[千葉県]

樋橋(ジャージャー橋)
中国の江南地方にある水郷古鎮へ行って以来、水郷の街が好きになった。水路に架かる趣のある橋、その下をゆっくりとくぐる小舟、古い家々が軒を連ねる静かな町並み……それは、普段せわしなく活動している自分にとって、気分を落ち着かせてくれる場所の一つである。そんな光景を見れる場所が利根川下流域にもあることを知り、東京に滞在していた頃に訪れたことがある。
都内から総武本線を経由して成田線へ。成田市からさらに東に進んだ佐原という街に、その水郷はある。

小野川を中心に栄えた佐原は、江戸時代、川を搬入経路にして河岸問屋や醸造所といった商業でにぎわった歴史を持ち、今でも商都としての歴史的景観を残している。まさに私が望んでいた通りの光景だ。

駅のパンフレットに記されていたルートに従って、街を散策してみる。街の中心は「忠敬橋」。忠敬とは、日本地図作成で有名な伊能忠敬のことで、彼は佐原の出身である。橋の近くには、伊能忠敬記念館があり、彼の歴史を詳細に知ることができる。水郷という特異な地域に囲まれて育ったことが影響して、もしかして地理に明るくなったのか?…なんてテキトーなことを想像してみる。また、訪問した当時は震災による修復中の状態で見学はできなかったが、忠敬の旧宅も現存する。

忠敬橋から南へ歩くと、もう一つの有名な橋「樋橋」がある。通称「ジャージャー橋」と呼ばれており、小さな木の橋の中央部から、水が滝のようにジャージャーと流れ落ちる光景を見ることができる。かつて川から田んぼへ農業用水を送っていた樋(とい)の名残である。樋橋近くには観光客向けの乗船場があり、小野川の遊覧が楽しめる。

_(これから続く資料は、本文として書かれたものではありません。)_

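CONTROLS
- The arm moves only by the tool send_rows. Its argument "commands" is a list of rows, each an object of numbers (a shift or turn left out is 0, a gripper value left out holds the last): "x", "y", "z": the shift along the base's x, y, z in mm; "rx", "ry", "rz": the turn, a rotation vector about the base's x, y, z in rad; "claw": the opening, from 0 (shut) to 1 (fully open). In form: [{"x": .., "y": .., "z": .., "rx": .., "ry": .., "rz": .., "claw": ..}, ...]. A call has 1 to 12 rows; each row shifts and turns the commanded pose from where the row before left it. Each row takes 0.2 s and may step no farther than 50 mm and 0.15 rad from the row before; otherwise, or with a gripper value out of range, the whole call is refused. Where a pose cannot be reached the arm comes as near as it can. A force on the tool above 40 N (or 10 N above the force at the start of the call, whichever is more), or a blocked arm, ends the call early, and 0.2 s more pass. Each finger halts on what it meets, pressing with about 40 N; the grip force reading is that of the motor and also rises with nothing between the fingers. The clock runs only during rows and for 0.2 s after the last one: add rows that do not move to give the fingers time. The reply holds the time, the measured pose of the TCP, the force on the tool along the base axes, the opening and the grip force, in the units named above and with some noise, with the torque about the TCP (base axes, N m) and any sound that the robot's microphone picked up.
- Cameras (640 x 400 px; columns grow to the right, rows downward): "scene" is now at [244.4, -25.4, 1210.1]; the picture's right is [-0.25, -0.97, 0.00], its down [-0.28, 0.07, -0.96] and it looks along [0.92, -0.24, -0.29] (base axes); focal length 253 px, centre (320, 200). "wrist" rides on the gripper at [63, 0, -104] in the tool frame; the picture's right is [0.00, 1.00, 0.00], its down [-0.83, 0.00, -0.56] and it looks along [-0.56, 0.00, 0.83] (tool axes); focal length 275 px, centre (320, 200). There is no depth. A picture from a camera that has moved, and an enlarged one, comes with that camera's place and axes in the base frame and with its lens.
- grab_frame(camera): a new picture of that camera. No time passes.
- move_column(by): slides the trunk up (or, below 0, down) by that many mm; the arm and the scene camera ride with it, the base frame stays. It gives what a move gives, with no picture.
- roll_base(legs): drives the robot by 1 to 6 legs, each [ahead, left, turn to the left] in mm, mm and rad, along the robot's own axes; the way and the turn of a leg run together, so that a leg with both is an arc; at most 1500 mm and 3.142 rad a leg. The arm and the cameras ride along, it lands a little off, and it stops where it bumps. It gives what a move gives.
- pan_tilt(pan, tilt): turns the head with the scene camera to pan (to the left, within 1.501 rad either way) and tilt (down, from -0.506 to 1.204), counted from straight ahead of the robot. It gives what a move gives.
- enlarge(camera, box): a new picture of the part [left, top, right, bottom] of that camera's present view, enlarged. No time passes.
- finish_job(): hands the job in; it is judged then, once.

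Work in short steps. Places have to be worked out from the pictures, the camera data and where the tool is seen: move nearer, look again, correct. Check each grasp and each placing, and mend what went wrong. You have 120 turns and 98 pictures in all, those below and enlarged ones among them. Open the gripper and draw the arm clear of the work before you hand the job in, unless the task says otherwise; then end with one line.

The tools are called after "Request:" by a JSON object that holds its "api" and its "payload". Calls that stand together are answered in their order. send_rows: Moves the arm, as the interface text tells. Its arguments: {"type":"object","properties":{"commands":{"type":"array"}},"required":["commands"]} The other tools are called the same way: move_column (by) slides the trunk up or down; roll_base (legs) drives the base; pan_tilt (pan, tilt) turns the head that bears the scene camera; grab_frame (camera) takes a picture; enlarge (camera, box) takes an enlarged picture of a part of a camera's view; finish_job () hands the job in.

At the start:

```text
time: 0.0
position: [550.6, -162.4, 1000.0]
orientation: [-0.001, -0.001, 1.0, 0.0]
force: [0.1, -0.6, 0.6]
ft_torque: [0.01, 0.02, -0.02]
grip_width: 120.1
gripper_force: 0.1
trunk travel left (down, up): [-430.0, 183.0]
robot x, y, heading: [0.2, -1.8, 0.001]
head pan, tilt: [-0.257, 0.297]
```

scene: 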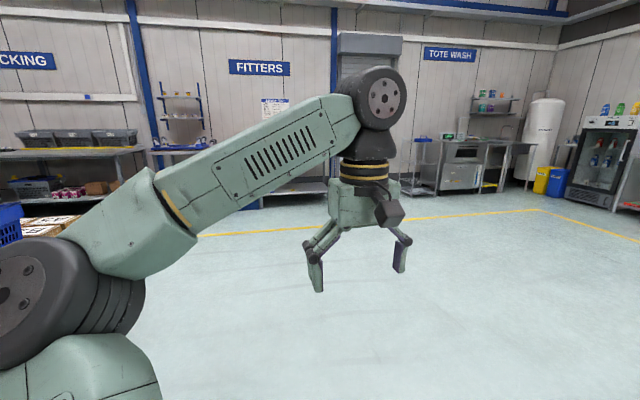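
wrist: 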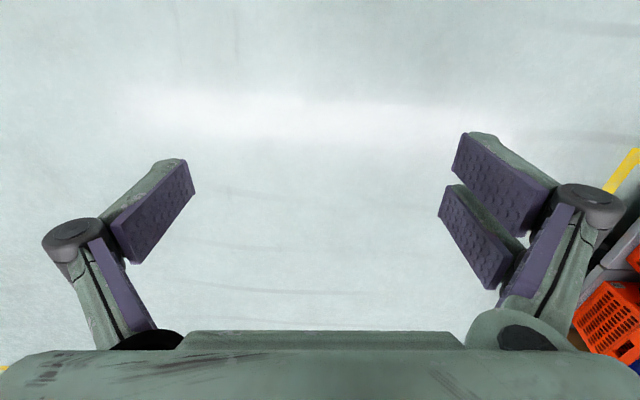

川沿いに建ち並ぶ家々も立派で見応えがある。150年以上前に建造されたものもあるらしい。さらにその中には、江戸の創業以来、現在でも同じ建物内で商いをしている店もある。そのうちの雑貨問屋では、竹細工やイグサの製品が売られているなど、建物の雰囲気と相まってレトロ感が満載。見ているだけでも楽しい。

三菱館・大正時代の建造物も現存する
佐原では年に2回、夏の祇園祭と秋の大祭が催され、山車の巡行が行われる。街の東にある山車会館では、その際に使用されている山車が展示されている。山車は私の地元の祭でも使われるため、個人的に馴染み深い。ただ人型ではなく、鷹や鯉などの動物をモチーフにしたものがあるのは珍しかった。
普段穏やかな水郷でも、この日ばかりは熱気が溢れるという。水郷で山車の曲曳きとは何ともミスマッチな感はあるが、その荒々しさは、江戸を意識していたことの表れとも言える。「江戸まさり」と呼ばれるにふさわしい場所の一要素であると感じた。